### Given information:
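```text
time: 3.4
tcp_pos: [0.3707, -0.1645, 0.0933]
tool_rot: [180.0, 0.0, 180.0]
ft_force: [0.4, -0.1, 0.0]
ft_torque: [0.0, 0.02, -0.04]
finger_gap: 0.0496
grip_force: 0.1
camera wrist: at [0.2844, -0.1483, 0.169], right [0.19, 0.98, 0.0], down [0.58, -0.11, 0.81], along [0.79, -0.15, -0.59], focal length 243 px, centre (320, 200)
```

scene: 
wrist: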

### Problem requirements:
Transcribe the full listing above without leaving anything out. Format the lines as a JSON array of strings and drop empty lines.

### Reply to the exercise:
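[
  "```text",
  "time: 3.4",
  "tcp_pos: [0.3707, -0.1645, 0.0933]",
  "tool_rot: [180.0, 0.0, 180.0]",
  "ft_force: [0.4, -0.1, 0.0]",
  "ft_torque: [0.0, 0.02, -0.04]",
  "finger_gap: 0.0496",
  "grip_force: 0.1",
  "camera wrist: at [0.2844, -0.1483, 0.169], right [0.19, 0.98, 0.0], down [0.58, -0.11, 0.81], along [0.79, -0.15, -0.59], focal length 243 px, centre (320, 200)",
  "```",
  "scene: ",
  "wrist:"
]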